Seconda posizione, quindi, per un videogioco, o meglio per il suo libretto di istruzioni, cioè quello di FIFA96: me lo portavo anche a scuola, per dare un’occhiata fugace alla copertina coi giocatori di Olanda e (credo) Irlanda. A dirla tutta, il libretto in sé non aveva alcuna utilità pratica – non c’era nulla di fondamentale sul gioco che non potessi imparare direttamente giocandoci – a parte darmi la sensazione di portarmi appresso il CD-Rom anche quando ero lontano dal computer e continuare a infondermi, rilasciandolo in piccole dosi, il desiderio bavoso di tornare a giocarci subito dopo pranzo – FIFA96 fu, peraltro, tra i primi giochi di calcio davvero godibili in quello strano 2D e mezzo che all’epoca chiamavamo 3D.

E siamo così al romanzo.
Dai dieci ai quattordici anni i miei genitori – persone molto liberali su ogni fronte, per quanto riguardava la mia educazione – hanno tentato in tutti i modi di farmi leggere anche solo mezzo libro della loro sterminata biblioteca. Niente, non c’era verso. La lettura mi annoiava. Allora provavano coi libri da cui erano tratti i film che guardavamo insieme. Con Bigfoot, a inizio anni ’90, andò malissimo, per fare un esempio. Poi però arrivò Jurassic Park.

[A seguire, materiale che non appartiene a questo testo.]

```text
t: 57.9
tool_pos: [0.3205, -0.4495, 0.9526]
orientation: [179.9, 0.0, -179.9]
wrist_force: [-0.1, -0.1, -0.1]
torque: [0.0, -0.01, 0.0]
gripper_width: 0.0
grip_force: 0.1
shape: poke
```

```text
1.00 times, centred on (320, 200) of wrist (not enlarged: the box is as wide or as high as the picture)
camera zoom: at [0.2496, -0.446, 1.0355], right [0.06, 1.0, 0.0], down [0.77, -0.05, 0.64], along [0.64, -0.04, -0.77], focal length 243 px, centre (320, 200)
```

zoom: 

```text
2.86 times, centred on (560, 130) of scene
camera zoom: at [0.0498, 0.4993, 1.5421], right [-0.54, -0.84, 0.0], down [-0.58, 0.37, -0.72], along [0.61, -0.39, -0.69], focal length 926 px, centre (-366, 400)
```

Ovviamente, qualche anno prima, da bambino, avevo amato il film. In quel 1996, per non so quale strana ragione chiesi a mio padre di prendere il libro. Forse già all’epoca subivo il fascino dei libri ben confezionati, e quell’edizione – Garzanti, 1993 – era davvero notevole. Il resto lo fece la voce precisa e coinvolgente di Michael Crichton.
Pian piano scoprii come una trama potesse risultare molto più articolata e credibile nello spazio aperto di un romanzo piuttosto che in un blockbuster per famiglie, e soprattutto iniziai a imparare cosa si poteva fare con le parole invece che con le immagini, tanto che nei miei occhi alcune scene che nel film non c’erano neppure – tipo la prima, straordinaria apparizione del T-Rex seduto sul bordo di un fiume – sono tuttora impresse come se fossero state proiettate direttamente nella mia camera di allora o nella mia testa (quando leggi, soprattutto da adolescente, succede spesso che la tua camera diventi la tua testa, o forse il contrario).

Finire il libro mi sembrò un’impresa grandiosa, irripetibile nella sua fatica ben ripagata però da bellezza e divetimento. Perciò, e coerentemente col mio spirito dell’epoca, non toccai altri libri di narrativa per parecchio tempo. Ma il seme lasciato da Michael Crichton sarebbe germogliato, prima o poi, e trovo che rileggere la mia lista di letture di vent’anni dopo sia la testimonianza migliore di quella semina paziente, per quanto imprevista.